This week will close with a couple of big events!  Our virtual visit day for admitted and (some) waitlisted applicants, with huge thanks to Siraj Ahmed for guiding us through Admissions this year, and the ESA conference, beautifully organized by Miranda Hajduk and Emily Price. The conference, taking place on March 12th from 9:30am-6pm, is titled “The End Times: Approaches to the Apocalypse” and features Dr. Julie Sze, Professor of American Studies at UC Davis and author of Noxious New York: The Racial Politics of Urban Health and Environmental Justice, as keynote speaker. The conference website is here and the link to register is here. Registration is free and open to the public!  I’m super looking forward to all of it.

Two things with which to close:

First, do some of you associate “just another day” with Jon Secada?  I can’t resist sharing this link: https://youtu.be/rbBR4KIPfXg!

Second, this poem, below, by Naomi Shihab Nye, that captures something of the present, the year, the ordinariness and amazingness of sharing syllables with you all.

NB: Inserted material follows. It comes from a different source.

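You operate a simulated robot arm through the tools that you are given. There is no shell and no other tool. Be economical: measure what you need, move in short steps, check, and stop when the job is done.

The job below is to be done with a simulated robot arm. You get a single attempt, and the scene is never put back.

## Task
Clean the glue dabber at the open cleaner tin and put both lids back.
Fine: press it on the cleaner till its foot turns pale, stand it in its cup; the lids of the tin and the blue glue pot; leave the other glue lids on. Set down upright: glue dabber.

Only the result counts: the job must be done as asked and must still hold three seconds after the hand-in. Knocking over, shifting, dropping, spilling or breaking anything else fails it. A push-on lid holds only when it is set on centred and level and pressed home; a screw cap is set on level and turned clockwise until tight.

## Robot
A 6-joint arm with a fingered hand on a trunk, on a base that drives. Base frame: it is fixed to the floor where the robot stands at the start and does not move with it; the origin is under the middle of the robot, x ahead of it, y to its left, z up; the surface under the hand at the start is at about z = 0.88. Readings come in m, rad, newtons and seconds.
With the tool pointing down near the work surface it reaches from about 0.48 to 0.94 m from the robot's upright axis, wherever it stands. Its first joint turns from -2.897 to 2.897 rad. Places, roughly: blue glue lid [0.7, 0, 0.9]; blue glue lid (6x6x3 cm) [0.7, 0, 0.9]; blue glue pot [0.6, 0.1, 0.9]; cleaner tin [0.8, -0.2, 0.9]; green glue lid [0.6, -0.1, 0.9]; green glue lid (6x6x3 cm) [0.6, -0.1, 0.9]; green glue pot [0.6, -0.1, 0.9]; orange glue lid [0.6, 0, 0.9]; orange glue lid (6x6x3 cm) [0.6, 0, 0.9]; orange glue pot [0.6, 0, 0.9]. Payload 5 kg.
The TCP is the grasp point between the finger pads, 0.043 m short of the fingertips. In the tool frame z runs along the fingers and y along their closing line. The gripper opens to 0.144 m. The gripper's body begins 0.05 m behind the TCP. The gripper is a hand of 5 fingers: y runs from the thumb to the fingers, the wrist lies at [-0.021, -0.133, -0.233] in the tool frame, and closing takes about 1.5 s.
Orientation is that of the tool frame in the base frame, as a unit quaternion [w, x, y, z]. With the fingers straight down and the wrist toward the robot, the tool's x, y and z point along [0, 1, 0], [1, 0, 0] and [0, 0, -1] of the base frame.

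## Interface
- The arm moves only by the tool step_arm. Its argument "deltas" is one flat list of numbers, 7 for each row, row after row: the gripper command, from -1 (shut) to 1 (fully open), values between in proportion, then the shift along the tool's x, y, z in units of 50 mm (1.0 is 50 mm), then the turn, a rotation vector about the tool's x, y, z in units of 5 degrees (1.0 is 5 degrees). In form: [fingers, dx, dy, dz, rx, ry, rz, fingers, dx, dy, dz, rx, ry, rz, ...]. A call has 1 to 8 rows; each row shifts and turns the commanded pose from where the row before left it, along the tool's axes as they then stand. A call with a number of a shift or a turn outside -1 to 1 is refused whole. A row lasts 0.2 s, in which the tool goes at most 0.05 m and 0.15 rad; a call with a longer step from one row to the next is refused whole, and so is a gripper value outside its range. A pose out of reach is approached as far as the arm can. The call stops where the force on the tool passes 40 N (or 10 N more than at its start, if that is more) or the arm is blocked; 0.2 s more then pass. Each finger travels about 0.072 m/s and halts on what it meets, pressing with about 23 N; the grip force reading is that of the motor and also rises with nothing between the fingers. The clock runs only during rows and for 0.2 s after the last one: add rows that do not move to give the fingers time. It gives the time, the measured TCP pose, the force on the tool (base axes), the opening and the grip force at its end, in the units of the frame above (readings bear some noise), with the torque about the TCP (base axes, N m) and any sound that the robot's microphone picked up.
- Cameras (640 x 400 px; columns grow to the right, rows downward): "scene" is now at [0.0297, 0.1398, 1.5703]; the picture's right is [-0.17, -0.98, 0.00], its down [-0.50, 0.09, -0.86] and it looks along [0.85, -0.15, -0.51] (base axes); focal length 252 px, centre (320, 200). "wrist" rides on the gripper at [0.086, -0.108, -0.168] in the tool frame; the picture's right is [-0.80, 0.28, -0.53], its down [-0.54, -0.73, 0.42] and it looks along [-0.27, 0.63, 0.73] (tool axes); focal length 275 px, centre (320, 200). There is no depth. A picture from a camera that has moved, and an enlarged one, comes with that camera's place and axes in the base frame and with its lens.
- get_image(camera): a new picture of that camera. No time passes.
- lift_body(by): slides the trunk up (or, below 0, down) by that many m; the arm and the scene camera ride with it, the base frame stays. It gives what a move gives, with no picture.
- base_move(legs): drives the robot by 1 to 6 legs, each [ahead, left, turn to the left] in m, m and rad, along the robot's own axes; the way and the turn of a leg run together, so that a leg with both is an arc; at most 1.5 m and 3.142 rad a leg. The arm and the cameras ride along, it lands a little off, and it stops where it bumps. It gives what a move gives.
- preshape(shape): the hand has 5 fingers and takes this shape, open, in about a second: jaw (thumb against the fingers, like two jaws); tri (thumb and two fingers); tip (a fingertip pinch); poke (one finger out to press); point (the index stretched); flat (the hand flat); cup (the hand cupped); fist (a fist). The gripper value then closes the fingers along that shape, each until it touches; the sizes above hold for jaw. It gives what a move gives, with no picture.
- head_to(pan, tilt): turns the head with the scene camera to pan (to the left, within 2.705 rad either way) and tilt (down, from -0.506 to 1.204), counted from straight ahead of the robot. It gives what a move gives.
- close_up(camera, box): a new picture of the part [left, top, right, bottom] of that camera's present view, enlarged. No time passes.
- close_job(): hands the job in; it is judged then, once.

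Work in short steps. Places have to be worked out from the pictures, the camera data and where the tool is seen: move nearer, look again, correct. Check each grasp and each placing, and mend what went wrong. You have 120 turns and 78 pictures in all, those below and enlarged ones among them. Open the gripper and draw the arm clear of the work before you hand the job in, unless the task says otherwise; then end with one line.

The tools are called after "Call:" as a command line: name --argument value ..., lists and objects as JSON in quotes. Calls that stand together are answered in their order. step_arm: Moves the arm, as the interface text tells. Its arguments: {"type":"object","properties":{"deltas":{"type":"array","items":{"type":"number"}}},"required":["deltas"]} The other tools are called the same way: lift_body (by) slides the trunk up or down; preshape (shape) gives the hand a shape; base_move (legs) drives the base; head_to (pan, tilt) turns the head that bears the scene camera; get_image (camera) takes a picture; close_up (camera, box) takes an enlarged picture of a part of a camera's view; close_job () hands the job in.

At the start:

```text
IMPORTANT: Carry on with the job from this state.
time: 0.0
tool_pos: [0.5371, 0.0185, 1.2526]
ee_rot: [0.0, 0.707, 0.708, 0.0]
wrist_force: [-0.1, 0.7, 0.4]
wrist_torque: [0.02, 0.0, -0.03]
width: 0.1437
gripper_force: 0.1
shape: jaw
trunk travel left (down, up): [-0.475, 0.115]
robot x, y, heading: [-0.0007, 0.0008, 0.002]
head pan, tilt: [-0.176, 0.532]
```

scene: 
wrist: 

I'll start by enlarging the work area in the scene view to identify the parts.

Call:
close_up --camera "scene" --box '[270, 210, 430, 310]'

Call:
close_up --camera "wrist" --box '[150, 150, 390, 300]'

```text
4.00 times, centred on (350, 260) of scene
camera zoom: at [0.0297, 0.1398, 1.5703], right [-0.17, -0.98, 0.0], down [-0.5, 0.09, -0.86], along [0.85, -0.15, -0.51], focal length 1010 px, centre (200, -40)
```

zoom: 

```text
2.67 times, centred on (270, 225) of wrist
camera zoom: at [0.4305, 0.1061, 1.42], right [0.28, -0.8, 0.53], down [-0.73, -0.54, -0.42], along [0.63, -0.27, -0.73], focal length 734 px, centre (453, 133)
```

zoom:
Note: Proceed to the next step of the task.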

Abundant well wishes, as ever —

Kandice

Every day as a wide field, every page

By Naomi Shihab Nye 1

Standing outside
staring at a tree
gentles our eyes

We cheer
to see fireflies
winking again

Where have our friends been
all the long hours?
Minds stretching

beyond the field
become
their own skies

Windows   doors
grow more
important

Look through a word
swing that sentence
wide open

Kneeling outside
to find
sturdy green

glistening blossoms
under the breeze
that carries us silently

2

And there were so many more poems to read!
Countless friends to listen to.
We didn’t have to be in the same room—
the great modern magic.
Everywhere together now.
Even scared together now
from all points of the globe
which lessened it somehow.
Hopeful together too, exchanging
winks in the dark, the little lights blinking.
When your hope shrinks
you might feel the hope of
someone far away lifting you up.
Hope is the thing …
Hope was always the thing!
What else did we give each other
from such distances?
Breath of syllables,
sing to me from your balcony
please! Befriend me
in the deep space.
When you paused for a poem
it could reshape the day
you had just been living.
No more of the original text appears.